Saturday, November 29, 2008

Mumbai Photography

The Boston Globe has "The Big Picture" site which is updated a few times a week with usually pretty spectacular photos from news stories and events from around the world. The photos from Mumbai are at:
http://www.boston.com/bigpicture/2008/11/mumbai_under_attack.html
Some are graphic, but it really gives an up close and personal look into the terrible events.

2 comments:

MysteryJ said...

It is Sunday afernoon here in Columbia and snow is lightly falling and littering the ground with its festive but wet snow. I am sitting down for first time this weekend not being distracted by a dozen things.

As I reviewed the photos of Mumbai many questions came rushing at me.

Why have I not been more drawn to this? Intellectually it saddens me, however it does not have the same impact as the disasters and attacks that have occurred on US soil. Could I have been too distracted. I don't think so something of this magnitude probably should shake whatever "distractions" one has.

It seems to me that the connections or lack of connections that people have with human misery may be artificial. I don't know if this a moral issue, values issues, tribalistic, evoluntionary, religious or what. Why would a person be more concerned about the health and well being about another person who happens to have been born inside one border than a person who was born outside that border.

An example I always think about is the coverage of Hurricane season. This may simply be another thing we can blame on the media, but probably not. Hurricanes never concern those of us outside of thier path unless it it about to strike land somewhere in the US. We get in a tizzy if one just approaches key west and causes some property damage. However, we seemed to have ignored the devastation that had just occurred to Cuba or the Cayman Islands etc.

This touches one something Jacob and I were talking about recently. We were doing our bedtime prayers and going over the many things we were thankful for. We were thankful for being born in America and what that entails and what responsibilies that brings. I have often wondered what my life would have been liked if God had dropped me down in the middle of any other country other than the US.

As I mentioned the news coverage of this story never really knocked be back the way these photos have. What is it the power of photography to connect a story in a much stronger manner than video.

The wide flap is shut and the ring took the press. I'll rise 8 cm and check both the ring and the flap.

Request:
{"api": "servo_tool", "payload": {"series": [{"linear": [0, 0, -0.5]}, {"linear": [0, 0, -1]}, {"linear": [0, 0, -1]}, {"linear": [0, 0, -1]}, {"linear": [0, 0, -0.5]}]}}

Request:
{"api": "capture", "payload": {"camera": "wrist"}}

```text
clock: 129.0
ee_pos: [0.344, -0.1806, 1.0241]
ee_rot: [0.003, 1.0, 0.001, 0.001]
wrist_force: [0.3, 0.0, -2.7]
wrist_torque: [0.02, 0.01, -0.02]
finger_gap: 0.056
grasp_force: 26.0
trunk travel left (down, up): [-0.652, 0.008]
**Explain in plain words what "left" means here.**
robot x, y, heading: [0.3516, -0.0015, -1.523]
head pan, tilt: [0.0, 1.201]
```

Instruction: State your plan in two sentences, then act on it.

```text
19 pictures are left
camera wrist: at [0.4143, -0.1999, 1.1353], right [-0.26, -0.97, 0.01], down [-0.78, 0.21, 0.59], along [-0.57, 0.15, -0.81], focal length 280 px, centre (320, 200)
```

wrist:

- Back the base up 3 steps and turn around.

I have to go for now. But would be happy to discuss with anyone.

eric said...

I totally agree with you. I don't know if the coverage hasn't been all that good, or if we are just less inclined to pay attention when its another "far away" country. It just seems (sadly so) that it doesn't effect us as much as would the same type of incident here in the US.

For me, the photography really makes it more real than the video we see on tv. I don't know if its my photographer perspective or if we are just used to seeing so much violence on the tv and less so in photography and still images.

In any case, the whole situation is pretty horrible.